Secara politik, presiden harus terus-menerus memelihara dukungan dari rakyat, antara lain segera merealisasikan janji-janji kampanye. Dengan dukungan rakyat, sulit bagi DPR untuk menggunakan pasal karet impeachment karena akan terus-menerus mendapatkan perlawanan dari rakyat. Rakyat yang loyal dan mendukung bisa menjadi tameng SBY. SBY juga harus terus-menerus memecah kekuatan parlemen agar tidak terkonsentrasi pada kutub yang berlawanan. Untuk hal ini SBY telah melangkah dengan menempatkan menteri-menteri dari partai menengah, PKB, PPP, PKS, dan PBB. Bahkan, tokoh ’mbalelo’ dari Golkar, Fahmi Idris, juga direkrut masuk kabinet. Satu-satunya partai yang ’dikucilkan’ dari kabinet SBY hanyalah PDIP. Terlepas dari suara-suara tidak puas terhadap kabinet, SBY paling tidak telah mereduksi ancaman partai-partai dalam jangkah pendek ini.

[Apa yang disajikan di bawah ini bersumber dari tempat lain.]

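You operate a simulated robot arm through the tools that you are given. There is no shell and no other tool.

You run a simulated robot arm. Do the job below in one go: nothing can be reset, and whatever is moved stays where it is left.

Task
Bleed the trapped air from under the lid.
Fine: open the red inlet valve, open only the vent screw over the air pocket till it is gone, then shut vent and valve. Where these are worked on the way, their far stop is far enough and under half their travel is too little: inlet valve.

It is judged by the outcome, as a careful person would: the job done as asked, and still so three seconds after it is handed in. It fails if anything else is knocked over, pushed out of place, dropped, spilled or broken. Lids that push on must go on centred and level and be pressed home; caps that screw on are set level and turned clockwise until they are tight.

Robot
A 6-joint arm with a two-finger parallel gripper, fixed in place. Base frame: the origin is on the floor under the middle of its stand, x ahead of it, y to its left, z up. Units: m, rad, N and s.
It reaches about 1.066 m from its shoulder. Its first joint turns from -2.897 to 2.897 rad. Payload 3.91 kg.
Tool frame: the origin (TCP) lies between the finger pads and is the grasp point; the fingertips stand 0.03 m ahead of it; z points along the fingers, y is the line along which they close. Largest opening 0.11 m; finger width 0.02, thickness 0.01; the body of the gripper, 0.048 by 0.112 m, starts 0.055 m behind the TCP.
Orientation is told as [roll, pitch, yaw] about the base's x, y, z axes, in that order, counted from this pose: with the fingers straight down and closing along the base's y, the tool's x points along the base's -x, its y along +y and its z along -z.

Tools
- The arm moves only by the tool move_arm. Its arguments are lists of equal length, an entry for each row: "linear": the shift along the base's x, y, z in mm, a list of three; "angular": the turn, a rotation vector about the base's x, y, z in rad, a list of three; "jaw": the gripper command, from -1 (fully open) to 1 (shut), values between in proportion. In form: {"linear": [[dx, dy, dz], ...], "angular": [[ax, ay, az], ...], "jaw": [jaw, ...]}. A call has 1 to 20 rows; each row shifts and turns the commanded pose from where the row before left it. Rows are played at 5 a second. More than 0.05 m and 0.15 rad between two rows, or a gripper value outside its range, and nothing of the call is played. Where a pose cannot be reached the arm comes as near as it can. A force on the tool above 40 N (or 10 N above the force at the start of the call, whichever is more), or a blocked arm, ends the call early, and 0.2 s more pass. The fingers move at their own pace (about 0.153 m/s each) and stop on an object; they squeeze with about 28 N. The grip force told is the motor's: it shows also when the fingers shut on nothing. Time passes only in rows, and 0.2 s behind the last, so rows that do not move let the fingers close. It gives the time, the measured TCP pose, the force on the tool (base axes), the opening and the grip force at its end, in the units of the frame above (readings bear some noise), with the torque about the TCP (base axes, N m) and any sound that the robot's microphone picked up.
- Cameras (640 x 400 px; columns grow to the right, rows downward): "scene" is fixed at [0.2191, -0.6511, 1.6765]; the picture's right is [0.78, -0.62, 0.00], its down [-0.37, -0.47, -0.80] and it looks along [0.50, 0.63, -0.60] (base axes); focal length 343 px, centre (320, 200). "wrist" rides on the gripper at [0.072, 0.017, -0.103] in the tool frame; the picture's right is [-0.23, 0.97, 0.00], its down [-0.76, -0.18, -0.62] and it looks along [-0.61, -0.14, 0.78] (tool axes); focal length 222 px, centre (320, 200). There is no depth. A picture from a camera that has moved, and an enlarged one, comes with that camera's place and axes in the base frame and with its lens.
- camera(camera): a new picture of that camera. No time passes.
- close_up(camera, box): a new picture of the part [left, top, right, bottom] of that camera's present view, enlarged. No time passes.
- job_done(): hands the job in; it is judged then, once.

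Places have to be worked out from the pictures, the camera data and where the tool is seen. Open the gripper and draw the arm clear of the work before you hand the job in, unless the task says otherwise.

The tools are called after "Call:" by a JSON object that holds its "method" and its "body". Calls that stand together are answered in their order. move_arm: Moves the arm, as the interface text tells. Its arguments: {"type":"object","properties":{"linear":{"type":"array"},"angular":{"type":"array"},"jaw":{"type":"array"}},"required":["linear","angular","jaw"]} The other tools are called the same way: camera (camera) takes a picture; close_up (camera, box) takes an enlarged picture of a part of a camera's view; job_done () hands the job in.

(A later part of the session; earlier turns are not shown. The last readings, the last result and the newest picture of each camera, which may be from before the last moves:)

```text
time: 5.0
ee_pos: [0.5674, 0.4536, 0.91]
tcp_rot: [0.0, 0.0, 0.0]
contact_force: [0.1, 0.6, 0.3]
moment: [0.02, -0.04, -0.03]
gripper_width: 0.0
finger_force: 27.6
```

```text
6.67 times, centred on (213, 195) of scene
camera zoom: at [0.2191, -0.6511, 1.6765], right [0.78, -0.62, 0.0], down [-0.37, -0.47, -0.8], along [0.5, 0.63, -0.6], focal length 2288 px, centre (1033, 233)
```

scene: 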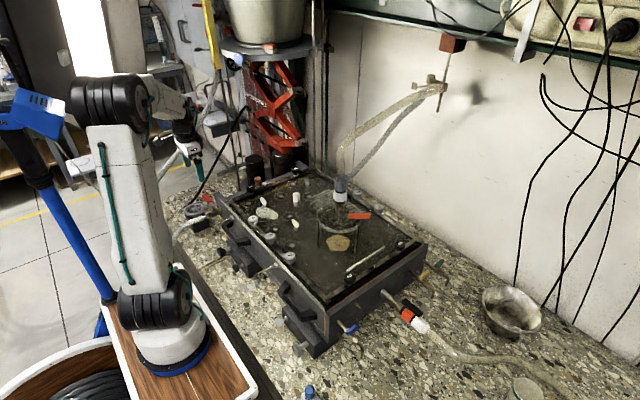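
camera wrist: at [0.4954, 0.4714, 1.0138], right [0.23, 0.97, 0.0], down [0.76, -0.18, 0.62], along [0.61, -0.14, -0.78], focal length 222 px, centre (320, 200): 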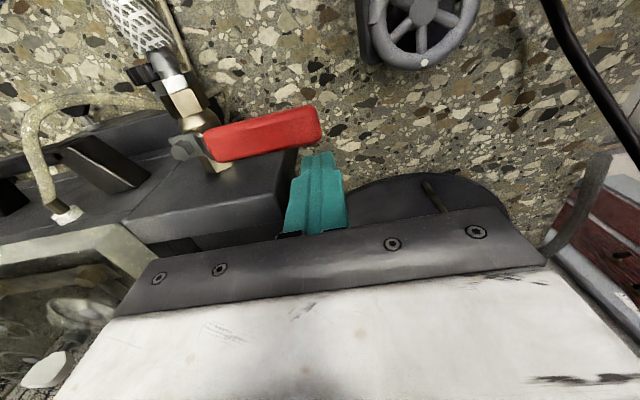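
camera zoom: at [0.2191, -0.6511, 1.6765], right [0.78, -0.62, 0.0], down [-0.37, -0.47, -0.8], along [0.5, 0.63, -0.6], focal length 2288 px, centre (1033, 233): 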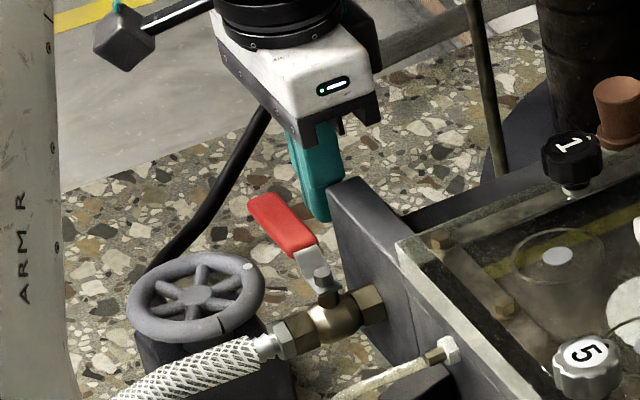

Namun, karena ada adagium “tidak ada kawan dan lawan yang abadi dalam politik“, SBY harus pula melengkapi langkah-langkah politik dengan langkah-langkah yuridis. Menyandarkan kekuatan hanya dengan topangan aliansi politik akan berbahaya bagi SBY. Pengalaman Gus Dur (1999-2001) menjadi pelajaran berharga. Begitu kongsi politik pecah, terlihat jelas begitu rapuhnya kekuasaan Ketua Dewan Syuro PKB itu.

Langkah konkret di bidang hukum yang harus dilakukan adalah amandemen terhadap pasal-pasal impeachment. Pasal-pasal tersebut harus dibuat seterang mungkin sehingga tidak memunculkan penafsiran-penafsiran yang bisa ditarik ke sana kemari. Tidak boleh ada syarat-syarat pemberhentian presiden yang tidak terukur seperti melakukan perbuatan tercela. Langkah amandemen konstitusi ini dapat disinergikan dengan kebutuhan DPD untuk melebarkan kewenangan mereka yang sungguh kerdil di tingkat konstitusi. Juga dapat dipadusatukan dengan komponen-komponen society yang masih melihat masih ada kebutuhan amandemen konstitusi.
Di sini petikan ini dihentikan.